**PAGE EXTRACT**
In 2012, after the overthrow of Qaddafi, the acclaimed novelist Hisham Matar journeys to his native Libya after an absence of thirty years.
When he was twelve, Matar and his family went into political exile. Eight years later Matar’s father, a former diplomat and military man turned brave political dissident, was kidnapped from the streets of Cairo by the Libyan government and is believed to have been held in the regime’s most notorious prison.
Now, the prisons are empty and little hope remains that Jaballa Matar will be found alive. Yet, as the author writes, hope is “persistent and cunning.”

**DATA BLOCK**
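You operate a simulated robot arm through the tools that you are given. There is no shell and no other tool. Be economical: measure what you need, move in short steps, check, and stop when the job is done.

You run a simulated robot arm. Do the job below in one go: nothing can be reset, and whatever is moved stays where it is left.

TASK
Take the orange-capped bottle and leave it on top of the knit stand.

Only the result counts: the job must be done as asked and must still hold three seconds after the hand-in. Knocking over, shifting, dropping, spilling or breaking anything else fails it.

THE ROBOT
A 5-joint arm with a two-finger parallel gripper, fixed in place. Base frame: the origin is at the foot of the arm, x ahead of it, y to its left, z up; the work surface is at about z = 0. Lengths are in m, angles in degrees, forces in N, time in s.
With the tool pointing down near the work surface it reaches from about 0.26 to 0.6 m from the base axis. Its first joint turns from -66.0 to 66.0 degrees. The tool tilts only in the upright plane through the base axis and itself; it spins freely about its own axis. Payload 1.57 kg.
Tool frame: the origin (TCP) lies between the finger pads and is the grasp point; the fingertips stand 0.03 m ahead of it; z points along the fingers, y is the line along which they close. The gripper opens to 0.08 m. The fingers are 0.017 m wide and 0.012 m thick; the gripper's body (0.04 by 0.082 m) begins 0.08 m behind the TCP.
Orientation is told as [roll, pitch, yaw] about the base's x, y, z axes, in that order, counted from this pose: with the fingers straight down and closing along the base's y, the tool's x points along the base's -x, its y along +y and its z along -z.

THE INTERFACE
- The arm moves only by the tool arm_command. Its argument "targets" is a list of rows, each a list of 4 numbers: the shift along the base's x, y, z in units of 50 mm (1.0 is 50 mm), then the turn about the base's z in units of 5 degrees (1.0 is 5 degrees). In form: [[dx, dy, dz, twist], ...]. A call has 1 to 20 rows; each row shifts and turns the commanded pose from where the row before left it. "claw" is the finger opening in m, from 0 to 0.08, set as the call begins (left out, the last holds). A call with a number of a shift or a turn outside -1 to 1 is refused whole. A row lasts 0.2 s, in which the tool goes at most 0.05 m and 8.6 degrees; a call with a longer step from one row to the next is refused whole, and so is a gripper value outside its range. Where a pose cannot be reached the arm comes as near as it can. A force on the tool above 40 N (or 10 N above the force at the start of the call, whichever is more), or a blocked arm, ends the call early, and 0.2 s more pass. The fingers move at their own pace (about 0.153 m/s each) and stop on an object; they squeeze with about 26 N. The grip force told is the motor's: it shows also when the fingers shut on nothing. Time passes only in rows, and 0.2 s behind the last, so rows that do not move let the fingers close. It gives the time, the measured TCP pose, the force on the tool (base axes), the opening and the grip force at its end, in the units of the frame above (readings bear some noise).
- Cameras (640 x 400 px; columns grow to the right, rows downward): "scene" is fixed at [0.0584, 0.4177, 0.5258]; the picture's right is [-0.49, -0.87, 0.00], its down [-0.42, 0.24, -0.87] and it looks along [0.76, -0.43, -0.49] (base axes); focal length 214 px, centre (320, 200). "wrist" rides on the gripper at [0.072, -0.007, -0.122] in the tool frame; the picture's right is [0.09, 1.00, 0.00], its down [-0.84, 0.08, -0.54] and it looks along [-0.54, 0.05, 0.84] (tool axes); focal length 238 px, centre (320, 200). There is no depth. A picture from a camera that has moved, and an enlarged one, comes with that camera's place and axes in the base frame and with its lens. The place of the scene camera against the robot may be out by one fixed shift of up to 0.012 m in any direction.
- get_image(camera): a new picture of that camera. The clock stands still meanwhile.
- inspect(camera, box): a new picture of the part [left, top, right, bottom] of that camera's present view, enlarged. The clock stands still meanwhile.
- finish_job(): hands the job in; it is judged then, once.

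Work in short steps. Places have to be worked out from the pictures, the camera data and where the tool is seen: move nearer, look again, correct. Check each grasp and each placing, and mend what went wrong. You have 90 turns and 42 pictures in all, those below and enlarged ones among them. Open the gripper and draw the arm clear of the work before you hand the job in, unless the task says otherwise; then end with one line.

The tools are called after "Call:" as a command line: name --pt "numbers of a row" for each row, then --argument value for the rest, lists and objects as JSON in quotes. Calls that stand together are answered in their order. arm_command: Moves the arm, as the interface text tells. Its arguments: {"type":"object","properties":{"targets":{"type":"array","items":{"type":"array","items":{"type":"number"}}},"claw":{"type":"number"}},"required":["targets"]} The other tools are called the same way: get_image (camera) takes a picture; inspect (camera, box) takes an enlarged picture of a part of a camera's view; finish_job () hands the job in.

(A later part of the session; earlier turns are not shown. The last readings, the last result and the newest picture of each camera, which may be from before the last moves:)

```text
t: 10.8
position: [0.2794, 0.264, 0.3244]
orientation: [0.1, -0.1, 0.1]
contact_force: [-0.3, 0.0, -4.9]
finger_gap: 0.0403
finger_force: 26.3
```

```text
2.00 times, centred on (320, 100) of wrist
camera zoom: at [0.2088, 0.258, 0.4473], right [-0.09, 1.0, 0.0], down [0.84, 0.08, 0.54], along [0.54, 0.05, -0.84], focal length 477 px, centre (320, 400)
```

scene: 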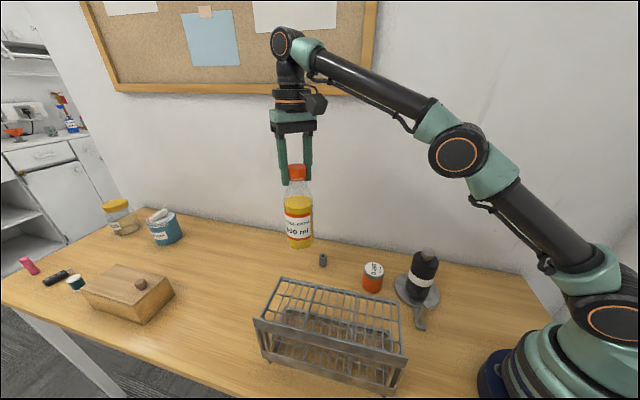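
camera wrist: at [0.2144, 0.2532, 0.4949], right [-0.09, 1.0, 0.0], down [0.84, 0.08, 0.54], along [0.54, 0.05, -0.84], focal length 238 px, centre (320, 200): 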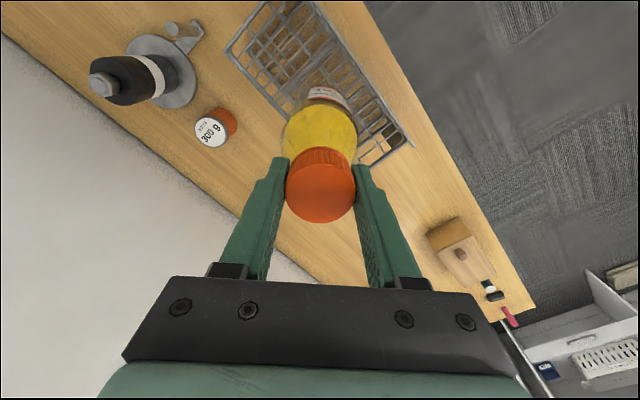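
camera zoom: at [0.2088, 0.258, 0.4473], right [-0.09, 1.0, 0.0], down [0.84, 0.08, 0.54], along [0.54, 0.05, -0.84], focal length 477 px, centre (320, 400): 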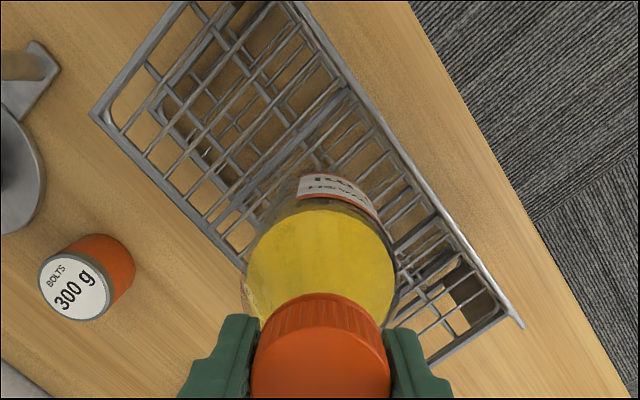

**TASK BRIEF**
Quote the page extract word for word, starting at "In 2012, after" and ending with "most notorious prison.".

**OUTPUT OF THE EXERCISE**
In 2012, after the overthrow of Qaddafi, the acclaimed novelist Hisham Matar journeys to his native Libya after an absence of thirty years.
When he was twelve, Matar and his family went into political exile. Eight years later Matar’s father, a former diplomat and military man turned brave political dissident, was kidnapped from the streets of Cairo by the Libyan government and is believed to have been held in the regime’s most notorious prison.